There are also medical-grade wearables. For example, wearable glucose monitors and insulin pumps for diabetics can monitor 24 hours a day, seven days a week, and send data directly to your physician over the Internet. “That’s one of the chronic disease spaces that is really going to benefit [from wearables], or is already benefiting,” says Blum.
One thing both consumer-and professional-grade wearables are doing is collecting data—lots and lots of individualized data. Ashley, who is also a consultant for Apple, says that as wearables become more sensitive to changes in gait and motion, they will be used to detect early warning signs of neurodegenerative diseases such as Parkinson’s.
“It is very characteristic for a person with Parkinson’s disease to walk with a shuffling gait. People you live with don’t notice small changes. But now … we’ll be wearing devices that know us electronically over many years and recognize how we walk,” says Ashley.
Artificial Intelligence and Deep Learning
The rapidly advancing field of artificial intelligence and deep learning will help medical professionals predict who might be more vulnerable to a disease.
AI is able to sort through massive amounts of data and find patterns in a way that the human mind cannot.
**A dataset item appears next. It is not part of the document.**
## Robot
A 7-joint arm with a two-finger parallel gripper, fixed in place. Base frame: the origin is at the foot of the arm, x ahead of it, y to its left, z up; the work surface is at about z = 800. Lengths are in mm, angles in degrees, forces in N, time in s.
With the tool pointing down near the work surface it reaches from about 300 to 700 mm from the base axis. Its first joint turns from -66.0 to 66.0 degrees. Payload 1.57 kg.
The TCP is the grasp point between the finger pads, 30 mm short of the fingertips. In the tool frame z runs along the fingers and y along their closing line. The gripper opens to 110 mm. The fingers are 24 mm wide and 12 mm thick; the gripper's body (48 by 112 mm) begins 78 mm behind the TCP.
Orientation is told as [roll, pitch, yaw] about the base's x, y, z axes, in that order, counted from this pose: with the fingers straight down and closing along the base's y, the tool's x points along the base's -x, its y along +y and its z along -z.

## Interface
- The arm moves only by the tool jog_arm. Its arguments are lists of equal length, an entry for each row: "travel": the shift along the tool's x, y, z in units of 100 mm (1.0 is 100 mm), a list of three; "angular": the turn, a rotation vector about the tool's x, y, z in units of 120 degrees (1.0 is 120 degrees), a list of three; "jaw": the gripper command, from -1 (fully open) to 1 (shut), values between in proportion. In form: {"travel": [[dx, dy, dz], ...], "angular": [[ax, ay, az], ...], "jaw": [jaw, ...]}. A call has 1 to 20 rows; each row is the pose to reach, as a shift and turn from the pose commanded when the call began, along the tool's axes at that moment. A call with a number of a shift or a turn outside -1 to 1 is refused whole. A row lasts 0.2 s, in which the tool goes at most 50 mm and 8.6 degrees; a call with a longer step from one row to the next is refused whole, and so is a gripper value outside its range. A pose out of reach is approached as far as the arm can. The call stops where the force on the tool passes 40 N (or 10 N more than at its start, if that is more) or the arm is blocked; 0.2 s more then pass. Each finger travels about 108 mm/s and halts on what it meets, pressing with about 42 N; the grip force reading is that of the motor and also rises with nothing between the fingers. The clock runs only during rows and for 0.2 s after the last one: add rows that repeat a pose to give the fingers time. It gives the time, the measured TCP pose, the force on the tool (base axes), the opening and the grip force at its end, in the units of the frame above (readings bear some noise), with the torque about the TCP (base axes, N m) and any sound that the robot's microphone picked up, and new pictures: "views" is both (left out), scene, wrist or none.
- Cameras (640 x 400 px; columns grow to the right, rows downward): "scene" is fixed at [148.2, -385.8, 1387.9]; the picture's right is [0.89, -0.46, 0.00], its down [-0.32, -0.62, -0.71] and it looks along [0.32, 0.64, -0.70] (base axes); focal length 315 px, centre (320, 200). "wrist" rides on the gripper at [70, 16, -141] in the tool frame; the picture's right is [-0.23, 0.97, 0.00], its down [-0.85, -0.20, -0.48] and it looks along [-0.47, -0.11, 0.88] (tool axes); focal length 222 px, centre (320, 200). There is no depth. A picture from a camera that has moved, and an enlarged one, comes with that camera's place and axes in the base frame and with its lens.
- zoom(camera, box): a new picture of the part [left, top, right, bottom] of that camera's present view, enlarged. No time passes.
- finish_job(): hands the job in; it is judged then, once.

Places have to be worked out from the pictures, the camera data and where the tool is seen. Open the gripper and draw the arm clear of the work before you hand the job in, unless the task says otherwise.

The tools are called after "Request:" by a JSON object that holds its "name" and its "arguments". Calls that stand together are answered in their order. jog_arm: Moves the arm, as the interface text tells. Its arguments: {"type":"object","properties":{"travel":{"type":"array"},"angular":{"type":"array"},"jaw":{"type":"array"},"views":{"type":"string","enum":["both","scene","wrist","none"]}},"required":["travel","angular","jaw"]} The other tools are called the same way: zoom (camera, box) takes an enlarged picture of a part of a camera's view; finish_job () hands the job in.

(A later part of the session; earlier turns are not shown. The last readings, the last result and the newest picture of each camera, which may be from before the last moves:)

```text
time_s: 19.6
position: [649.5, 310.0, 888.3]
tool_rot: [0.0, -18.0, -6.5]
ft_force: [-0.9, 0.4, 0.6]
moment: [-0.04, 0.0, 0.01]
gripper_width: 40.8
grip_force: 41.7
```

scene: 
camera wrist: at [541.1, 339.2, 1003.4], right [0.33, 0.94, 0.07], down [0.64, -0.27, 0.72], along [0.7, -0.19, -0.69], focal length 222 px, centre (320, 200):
Data collected in hospitals and from healthcare providers can be fed into an AI system to predict the best treatment for allowing a particular individual to recover faster from surgery.
AI will be used to analyze individual DNA and protein-to-protein interactions to detect which traits are manifesting in an individual patient—an important part of the equation, since not everything in a gene sequence shows up. Blum says this will allow physicians to tailor health recommendations to the individual.
Barriers and Risks
While there is great promise and optimism about how new technologies will transform health care, there are also some barriers and risks ahead. AI and deep learning find patterns in the data. But data can reflect class differences, racial divisions, and other biases.
In his private practice, Ashley sees higher-income patients with good jobs in Silicon Valley tech firms, as well as patients from the lower-income communities of California’s Central Valley. It’s the richer patients who have a Fitbit or an Apple Watch, so it’s their data that’s getting collected. “That’s teaching the AI to begin with,” says Ashley.
There are also complex privacy and security issues that need to be sorted out as we move into the digital health age. Healthcare data is extremely valuable on the black market because it holds personal information that can be used for blackmail or identity theft. There have been numerous attacks on hospitals by hackers who have held data hostage for a price.
All the big tech companies are now looking to disrupt the healthcare industry. But their effort does raise questions about who owns the data these companies collect about you. In fact, the approval of Google’s acquisition of Fitbit has faced hurdles in Europe and elsewhere because of concerns over how the company might use the data it collects, especially when that data is combined with what Google already gathers from YouTube and its search engine.
Most physicians are moving or have moved over to electronic health records. However, you may have noticed that different doctors and health systems choose different electronic record systems, making it harder for each individual provider to get a complete picture of your medical history.
The different companies that digitize medical records have proprietary software. Blum says that for many of his patients, “I still don’t know … what happened to them previously or what’s happening now, if they go to see multiple different doctors.” In this respect, countries like the UK that have a single nationalized healthcare system are able to make better use of digital records.
Despite the hurdles, Blum says, “I’m highly confident [health care] is going to look dramatically different from the prior decade.” As Microsoft co-founder and philanthropist Bill Gates once said about the computer revolution, “You ain’t seen nothing yet.”